We’ve added general responses to point you in the right direction, but it is imperative that you learn the policies for your district.

  • How many readings/meetings are required to adopt a new policy in your district?
    • Varies – usually two or three.
  • If your policy adoption process requires three readings/meetings, and your board only meets once a month, is the board allowed to change the adoption process to two meetings/readings?
    • Yes – to expedite the process.
  • Can my board merely remove obsolete policies from its manual, or is a formal process required for policy repeal?
    • Policies must be formally repealed by a board.
  • Does an amendment to a policy require an additional reading?
    • Not necessarily. Sometimes, if a board believes it would be helpful.
  • What happens if an emergency occurs, and my board needs a policy it does not have?
    • A board can temporarily approve a policy to meet emergencies, but adoption procedure is required before policy is considered permanent.
  • Is my board allowed to temporarily suspend a policy?
    • Yes, by a majority vote at any regular or special meeting; does not apply to policies established by law or contract.
  • Must my board follow its regular adoption process when revisions are mandated by changes in law?

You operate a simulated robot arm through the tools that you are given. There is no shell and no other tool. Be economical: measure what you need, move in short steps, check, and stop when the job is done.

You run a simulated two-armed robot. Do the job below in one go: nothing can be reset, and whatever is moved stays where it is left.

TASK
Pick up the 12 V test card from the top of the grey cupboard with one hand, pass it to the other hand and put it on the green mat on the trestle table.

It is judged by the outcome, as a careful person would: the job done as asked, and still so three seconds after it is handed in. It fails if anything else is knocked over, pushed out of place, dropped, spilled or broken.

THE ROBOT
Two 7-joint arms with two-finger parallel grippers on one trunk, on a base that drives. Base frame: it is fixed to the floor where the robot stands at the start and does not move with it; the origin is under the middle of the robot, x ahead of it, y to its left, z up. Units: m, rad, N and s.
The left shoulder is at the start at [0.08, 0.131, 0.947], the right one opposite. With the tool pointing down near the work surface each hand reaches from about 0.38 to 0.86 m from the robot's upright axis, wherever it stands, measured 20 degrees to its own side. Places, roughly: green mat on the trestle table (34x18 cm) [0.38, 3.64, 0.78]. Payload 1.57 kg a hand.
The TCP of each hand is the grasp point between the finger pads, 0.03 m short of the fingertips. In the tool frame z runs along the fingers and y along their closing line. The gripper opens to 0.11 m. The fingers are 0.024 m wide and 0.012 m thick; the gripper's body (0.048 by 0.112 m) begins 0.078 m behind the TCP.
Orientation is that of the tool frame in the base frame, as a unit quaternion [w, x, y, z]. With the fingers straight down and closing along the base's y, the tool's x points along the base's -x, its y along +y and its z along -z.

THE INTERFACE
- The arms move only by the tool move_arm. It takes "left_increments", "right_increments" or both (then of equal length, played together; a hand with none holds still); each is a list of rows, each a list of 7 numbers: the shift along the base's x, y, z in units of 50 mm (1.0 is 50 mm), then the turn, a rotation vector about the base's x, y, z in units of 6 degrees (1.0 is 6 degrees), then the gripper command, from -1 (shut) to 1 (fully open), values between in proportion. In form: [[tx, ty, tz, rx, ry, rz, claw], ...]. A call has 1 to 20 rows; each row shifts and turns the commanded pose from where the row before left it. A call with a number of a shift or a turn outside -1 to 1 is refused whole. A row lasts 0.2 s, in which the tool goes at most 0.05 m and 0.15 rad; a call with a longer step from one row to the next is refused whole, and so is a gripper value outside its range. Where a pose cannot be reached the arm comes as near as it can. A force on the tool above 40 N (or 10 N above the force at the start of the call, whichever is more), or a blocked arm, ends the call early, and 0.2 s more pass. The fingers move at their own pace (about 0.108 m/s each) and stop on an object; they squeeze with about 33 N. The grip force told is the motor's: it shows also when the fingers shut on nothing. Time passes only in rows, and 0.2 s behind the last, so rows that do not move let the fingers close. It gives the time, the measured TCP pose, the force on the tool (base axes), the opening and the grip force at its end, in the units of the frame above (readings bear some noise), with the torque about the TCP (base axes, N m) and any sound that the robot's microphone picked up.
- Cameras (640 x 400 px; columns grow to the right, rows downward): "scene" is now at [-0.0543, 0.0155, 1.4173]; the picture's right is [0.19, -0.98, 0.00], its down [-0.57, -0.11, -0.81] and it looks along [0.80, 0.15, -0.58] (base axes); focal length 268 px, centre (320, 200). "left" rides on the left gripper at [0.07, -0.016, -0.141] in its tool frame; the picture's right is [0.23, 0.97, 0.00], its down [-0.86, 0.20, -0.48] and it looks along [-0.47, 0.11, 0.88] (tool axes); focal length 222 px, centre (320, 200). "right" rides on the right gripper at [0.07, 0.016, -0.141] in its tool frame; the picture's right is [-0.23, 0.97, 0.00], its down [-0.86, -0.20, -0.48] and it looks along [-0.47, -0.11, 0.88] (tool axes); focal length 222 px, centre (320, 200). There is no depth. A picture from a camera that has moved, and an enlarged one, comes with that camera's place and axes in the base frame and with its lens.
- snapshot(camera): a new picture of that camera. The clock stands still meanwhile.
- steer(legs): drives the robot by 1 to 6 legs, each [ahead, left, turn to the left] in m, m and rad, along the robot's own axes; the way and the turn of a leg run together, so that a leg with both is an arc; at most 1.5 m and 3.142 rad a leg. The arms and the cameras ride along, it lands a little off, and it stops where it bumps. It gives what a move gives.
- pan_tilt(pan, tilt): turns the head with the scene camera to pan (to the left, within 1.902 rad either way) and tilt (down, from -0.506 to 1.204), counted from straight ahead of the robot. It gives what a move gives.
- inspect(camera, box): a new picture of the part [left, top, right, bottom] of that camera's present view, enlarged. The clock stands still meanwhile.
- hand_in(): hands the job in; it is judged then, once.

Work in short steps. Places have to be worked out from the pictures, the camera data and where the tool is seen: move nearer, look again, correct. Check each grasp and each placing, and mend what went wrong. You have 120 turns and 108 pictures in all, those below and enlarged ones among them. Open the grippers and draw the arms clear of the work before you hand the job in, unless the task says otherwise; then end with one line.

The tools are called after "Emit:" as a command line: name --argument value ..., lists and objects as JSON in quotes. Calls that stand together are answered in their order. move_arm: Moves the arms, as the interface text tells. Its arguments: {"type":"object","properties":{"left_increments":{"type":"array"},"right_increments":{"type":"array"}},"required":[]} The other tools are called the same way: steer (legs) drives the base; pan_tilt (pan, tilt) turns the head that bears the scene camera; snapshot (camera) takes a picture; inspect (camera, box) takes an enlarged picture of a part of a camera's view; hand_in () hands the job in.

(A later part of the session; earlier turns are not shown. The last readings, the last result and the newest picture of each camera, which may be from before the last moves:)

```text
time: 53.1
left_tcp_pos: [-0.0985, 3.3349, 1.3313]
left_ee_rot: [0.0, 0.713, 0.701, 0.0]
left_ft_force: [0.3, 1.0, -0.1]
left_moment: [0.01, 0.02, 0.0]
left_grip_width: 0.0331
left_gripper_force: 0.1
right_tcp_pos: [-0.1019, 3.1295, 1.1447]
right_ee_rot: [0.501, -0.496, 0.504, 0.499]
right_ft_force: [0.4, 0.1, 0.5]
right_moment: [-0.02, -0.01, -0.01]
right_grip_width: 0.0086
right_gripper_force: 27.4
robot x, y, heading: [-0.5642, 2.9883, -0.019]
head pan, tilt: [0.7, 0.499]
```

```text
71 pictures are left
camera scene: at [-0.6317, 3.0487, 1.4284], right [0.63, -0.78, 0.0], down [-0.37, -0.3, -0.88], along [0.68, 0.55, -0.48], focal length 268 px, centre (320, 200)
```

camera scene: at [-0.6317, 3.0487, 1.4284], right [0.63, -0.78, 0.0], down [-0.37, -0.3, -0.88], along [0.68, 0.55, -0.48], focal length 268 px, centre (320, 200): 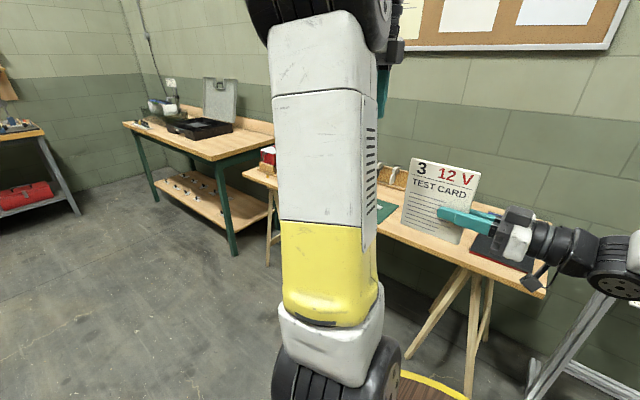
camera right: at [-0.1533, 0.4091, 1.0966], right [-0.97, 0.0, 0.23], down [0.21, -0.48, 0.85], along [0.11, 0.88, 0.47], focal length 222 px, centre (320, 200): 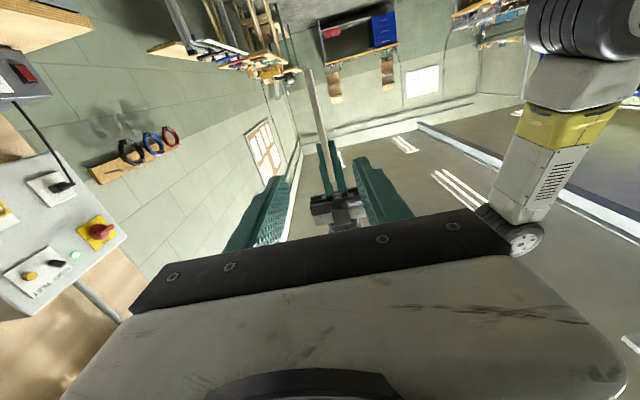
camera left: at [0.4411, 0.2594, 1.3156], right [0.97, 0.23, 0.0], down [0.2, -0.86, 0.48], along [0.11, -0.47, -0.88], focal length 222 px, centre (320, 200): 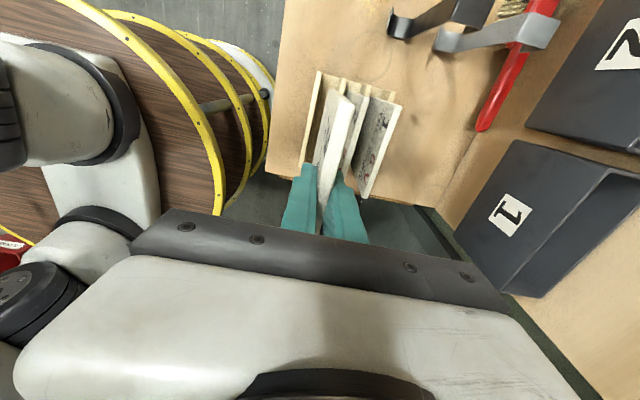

    • Such revisions may be accomplished in one reading if allowable by the board’s adoption process.
  • Must my board adopt regulations?
    • If they are required by law, yes, and/or if they are of particular significance to the district and the board deems it advisable.
  • Should my board review administrative regulations issued by the superintendent?
    • Yes, it’s a good idea. They should be vetoed or revised only if the regulations are inconsistent with board policy
  • Is my board required to allow the public to inspect its policies?
    • Yes, they are public records.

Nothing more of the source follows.